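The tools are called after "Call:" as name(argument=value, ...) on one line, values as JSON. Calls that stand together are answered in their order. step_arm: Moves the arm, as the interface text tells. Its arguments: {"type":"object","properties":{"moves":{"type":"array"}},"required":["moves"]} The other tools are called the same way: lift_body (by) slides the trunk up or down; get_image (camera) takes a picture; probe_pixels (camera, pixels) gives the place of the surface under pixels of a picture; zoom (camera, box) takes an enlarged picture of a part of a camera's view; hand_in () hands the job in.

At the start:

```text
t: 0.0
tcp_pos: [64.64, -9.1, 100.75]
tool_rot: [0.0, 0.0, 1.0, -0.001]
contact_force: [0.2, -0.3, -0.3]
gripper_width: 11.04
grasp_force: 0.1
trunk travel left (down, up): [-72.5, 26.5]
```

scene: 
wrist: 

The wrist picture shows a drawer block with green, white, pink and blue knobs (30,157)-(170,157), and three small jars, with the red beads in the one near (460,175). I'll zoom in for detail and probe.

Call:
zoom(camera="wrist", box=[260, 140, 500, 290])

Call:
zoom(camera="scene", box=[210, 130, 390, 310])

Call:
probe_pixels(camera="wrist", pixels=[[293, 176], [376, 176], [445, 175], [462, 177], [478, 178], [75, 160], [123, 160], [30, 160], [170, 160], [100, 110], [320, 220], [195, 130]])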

**Task requirements:** Write out the material from the first line to the last, exactly.

**Answer to this exercise:**
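The tools are called after "Call:" as name(argument=value, ...) on one line, values as JSON. Calls that stand together are answered in their order. step_arm: Moves the arm, as the interface text tells. Its arguments: {"type":"object","properties":{"moves":{"type":"array"}},"required":["moves"]} The other tools are called the same way: lift_body (by) slides the trunk up or down; get_image (camera) takes a picture; probe_pixels (camera, pixels) gives the place of the surface under pixels of a picture; zoom (camera, box) takes an enlarged picture of a part of a camera's view; hand_in () hands the job in.

At the start:

```text
t: 0.0
tcp_pos: [64.64, -9.1, 100.75]
tool_rot: [0.0, 0.0, 1.0, -0.001]
contact_force: [0.2, -0.3, -0.3]
gripper_width: 11.04
grasp_force: 0.1
trunk travel left (down, up): [-72.5, 26.5]
```

scene: 
wrist: 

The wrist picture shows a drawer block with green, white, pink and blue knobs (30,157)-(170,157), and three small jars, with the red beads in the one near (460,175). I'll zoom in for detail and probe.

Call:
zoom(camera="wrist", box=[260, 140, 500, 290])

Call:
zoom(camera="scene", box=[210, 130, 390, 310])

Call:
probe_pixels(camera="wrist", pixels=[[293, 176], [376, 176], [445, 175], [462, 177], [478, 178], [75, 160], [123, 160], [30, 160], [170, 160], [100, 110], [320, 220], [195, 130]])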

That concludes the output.